The Adirondack Park is suffering the worst damage in the nation from acid rain. And because nearly all of the utility plant pollution that causes acid rain in the Adirondacks comes from outside the state, New Yorkers alone can do little to prevent the onslaught.



Summary of the USEPA Clean Air Mercury Rule

(Federal Register- January 30, 2004)

Click to See Council's Position on the Rule

On March 15, 2005, the United States Environmental Protection Agency (USEPA) issued the Clean Air Mercury Rule, the nation’s first-ever rule to regulate mercury emission from coal-fired power plants. The new regulations requires reductions in mercury (Hg) for new or existing coal-fired power plants and nickel (Ni) for new or existing oil-fired power plants. USEPA predicts that the new rule would cut mercury emissions forty percent by 2010 and seventy percent by the year 2018.

Outlined below is a brief summary of the rule prepared by the staff of the Adirondack Council. Readers are encouraged not to rely solely on this summary. More information and links to the text of the rule as published in the Federal Register and the technical documents upon which it relies are all accessible through USEPA's website at http://www.epa.gov.

Background

Coal and oil-fired utilities emit a wide variety of metal, organic, and inorganic Hazardous Air Pollutants (HAP) depending on the type of fuel combusted. Exposure to mercury (Hg) and Nickel (Ni), both of which are HAP, above certain thresholds has been demonstrated to cause adverse health effects.

In 1998, USEPA issued a Report to Congress on its study of HAP from electric utilities. The Utility Report had examined 67 of the 188 HAP listed in the Clean Air Act, which USEPA believed to have the greatest potential for adverse health effects from utility emissions. Mercury was identified to be of greatest concern.
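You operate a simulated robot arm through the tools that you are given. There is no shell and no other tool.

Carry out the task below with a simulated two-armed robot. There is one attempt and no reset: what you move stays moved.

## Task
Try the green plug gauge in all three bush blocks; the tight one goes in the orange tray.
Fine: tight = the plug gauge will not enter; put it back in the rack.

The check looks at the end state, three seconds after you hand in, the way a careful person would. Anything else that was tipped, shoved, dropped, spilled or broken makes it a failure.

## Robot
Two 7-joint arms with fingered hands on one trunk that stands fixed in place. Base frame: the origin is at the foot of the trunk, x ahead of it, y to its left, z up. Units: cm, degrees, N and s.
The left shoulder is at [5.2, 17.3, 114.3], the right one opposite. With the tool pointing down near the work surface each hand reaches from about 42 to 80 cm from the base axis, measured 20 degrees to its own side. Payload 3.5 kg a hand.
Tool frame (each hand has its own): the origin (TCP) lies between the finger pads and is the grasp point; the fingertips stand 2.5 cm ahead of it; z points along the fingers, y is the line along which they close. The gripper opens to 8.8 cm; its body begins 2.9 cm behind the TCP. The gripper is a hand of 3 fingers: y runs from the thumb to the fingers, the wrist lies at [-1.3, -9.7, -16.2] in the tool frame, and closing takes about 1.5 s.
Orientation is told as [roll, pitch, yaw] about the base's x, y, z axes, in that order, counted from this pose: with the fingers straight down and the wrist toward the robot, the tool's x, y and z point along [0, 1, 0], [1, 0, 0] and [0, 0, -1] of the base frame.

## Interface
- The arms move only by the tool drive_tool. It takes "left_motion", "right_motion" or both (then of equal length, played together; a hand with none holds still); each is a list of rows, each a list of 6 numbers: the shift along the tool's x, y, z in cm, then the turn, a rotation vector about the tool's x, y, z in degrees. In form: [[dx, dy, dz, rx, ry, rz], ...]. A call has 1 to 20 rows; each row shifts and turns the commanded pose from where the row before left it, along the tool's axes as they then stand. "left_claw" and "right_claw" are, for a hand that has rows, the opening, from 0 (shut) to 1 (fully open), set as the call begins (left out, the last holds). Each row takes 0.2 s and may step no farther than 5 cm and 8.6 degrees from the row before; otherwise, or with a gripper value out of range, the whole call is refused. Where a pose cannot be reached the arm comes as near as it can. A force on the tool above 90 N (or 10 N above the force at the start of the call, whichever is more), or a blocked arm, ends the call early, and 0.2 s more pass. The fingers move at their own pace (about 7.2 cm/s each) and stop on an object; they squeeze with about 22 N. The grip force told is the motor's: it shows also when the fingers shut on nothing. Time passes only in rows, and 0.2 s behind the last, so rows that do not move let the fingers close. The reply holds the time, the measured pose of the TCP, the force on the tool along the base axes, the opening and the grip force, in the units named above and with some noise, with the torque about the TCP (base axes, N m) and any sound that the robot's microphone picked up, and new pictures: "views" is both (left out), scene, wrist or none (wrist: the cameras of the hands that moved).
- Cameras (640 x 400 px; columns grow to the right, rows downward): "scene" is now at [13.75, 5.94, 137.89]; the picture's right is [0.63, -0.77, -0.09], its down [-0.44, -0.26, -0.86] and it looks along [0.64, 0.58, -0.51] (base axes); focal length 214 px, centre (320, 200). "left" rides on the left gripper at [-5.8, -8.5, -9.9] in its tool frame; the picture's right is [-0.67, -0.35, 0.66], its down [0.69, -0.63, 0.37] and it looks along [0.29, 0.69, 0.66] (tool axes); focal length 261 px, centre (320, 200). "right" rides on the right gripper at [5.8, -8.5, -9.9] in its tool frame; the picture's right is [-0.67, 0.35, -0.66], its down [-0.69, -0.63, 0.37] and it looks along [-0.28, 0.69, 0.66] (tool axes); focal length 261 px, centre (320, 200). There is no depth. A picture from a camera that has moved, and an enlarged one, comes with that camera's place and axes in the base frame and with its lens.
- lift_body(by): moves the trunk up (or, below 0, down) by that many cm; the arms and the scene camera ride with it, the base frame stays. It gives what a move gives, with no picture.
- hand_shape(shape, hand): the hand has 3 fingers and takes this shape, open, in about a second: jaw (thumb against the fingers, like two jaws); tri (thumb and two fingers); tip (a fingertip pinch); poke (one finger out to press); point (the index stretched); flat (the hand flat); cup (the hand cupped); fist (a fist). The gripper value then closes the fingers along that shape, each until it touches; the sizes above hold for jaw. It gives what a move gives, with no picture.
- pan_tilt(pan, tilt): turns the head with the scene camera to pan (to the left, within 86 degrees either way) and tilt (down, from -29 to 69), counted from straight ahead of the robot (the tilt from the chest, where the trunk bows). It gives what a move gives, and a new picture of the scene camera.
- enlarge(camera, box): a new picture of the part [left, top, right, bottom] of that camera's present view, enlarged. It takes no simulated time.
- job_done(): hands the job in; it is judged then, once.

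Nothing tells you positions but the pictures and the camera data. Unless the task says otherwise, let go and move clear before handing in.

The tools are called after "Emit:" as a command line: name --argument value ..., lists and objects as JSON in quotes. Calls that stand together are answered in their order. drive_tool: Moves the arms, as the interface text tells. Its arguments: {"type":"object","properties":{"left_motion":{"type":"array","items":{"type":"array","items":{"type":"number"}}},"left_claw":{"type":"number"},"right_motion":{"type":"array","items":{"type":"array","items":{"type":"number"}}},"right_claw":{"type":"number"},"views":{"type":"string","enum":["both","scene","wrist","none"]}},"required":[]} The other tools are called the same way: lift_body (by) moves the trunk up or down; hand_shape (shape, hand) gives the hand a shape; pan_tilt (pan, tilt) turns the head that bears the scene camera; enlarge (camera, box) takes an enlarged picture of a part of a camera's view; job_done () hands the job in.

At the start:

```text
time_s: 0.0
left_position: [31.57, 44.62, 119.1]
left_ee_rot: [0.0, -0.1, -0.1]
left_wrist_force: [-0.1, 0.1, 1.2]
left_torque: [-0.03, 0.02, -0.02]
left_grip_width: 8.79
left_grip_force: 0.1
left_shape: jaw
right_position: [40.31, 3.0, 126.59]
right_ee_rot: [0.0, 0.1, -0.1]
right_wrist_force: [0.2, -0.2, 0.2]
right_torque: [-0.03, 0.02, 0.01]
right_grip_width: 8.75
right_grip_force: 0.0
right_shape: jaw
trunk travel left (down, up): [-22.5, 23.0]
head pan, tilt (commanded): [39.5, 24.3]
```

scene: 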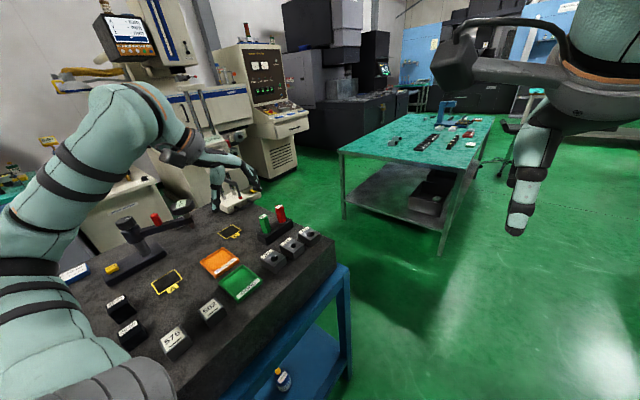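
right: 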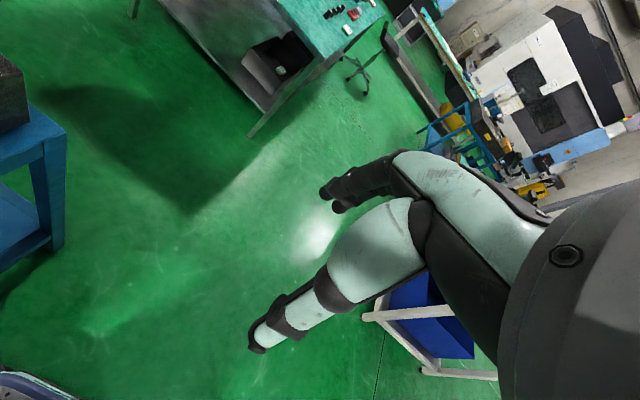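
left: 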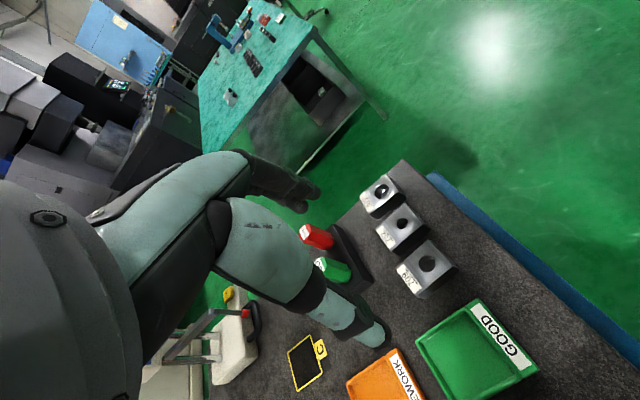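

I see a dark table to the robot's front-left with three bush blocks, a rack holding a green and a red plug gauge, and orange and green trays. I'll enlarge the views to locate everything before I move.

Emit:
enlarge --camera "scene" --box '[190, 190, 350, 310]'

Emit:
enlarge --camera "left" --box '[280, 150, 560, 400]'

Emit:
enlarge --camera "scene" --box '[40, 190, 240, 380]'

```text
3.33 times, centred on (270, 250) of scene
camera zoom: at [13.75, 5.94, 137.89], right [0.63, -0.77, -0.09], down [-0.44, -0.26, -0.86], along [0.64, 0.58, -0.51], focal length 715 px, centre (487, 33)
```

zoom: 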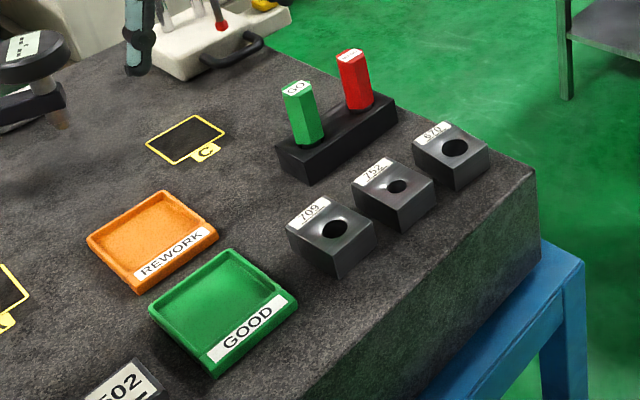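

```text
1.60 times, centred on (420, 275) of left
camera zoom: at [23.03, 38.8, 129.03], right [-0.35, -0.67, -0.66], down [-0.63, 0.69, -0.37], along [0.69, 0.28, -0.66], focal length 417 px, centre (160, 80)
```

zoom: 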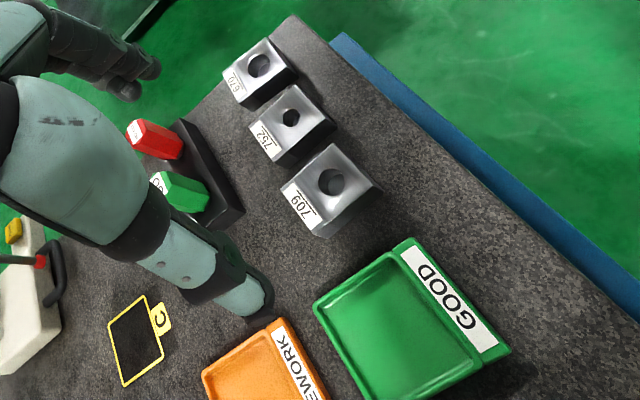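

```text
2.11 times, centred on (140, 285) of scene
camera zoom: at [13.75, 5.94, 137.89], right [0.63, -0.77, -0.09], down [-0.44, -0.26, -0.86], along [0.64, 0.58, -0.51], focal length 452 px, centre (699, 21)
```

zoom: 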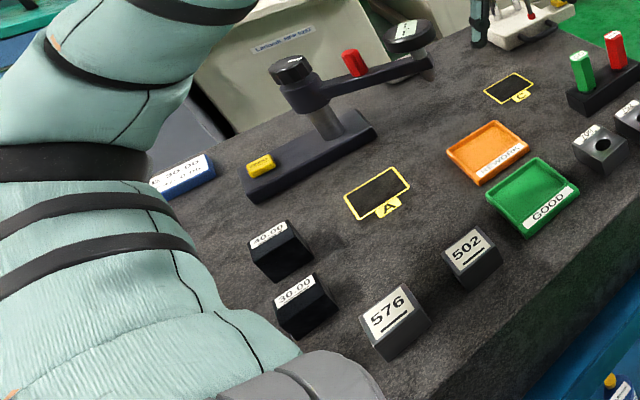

In December 2000, USEPA issued findings that major coal-burning utilities are the single largest source of man-made emissions of Hg in the United States, and that there was a plausible link between methyl mercury concentrations in fish and Hg emissions from coal-fired utilities. The Agency further found that it was appropriate and necessary to regulate those emissions as hazardous air pollutants under Section 112 of the Clean Air Act (CAA).

The Clean Air Mercury Rule

Under the new rule, USEPA revised its earlier finding that it was necessary to regulate mercury emissions under Section 112. USEPA contends that decision was based, in part, on the assumption that there was no other appropriate means to regulate these emissions, but for the standards found in section 112. USEPA now asserts that Hg emissions can be effectively reduced by a cap and trade approach under section 111(CAA) , and it is not necessary to employ the Maximum Achievable Control Technology (MACT) approach in section 112, which would have required EPA to set plant by plant emission standards for existing and new plants.

The distinctions between section 111 and 112 of the Clean Air Act and the Agency's authority under each section consume a considerable portion of USEPA analysis in the posted regulatory notice. In the alternative, USEPA argues that it has the authority to adopt a cap and trade approach for existing plants, even if they do not revise their earlier finding that it is necessary to regulate these emissions under the authority of Section 112. In a lengthy analysis, USEPA determines that a cap and trade approach is acceptable even under the language of section 112. One benefit from that approach -according to USEPA-is that a cap and trade program under section 112 would allow a national program that would not be dependent on each state modifying its own state implementation plan. USEPA states that a national program cap and trade program would be more predictable and economical to administer as well.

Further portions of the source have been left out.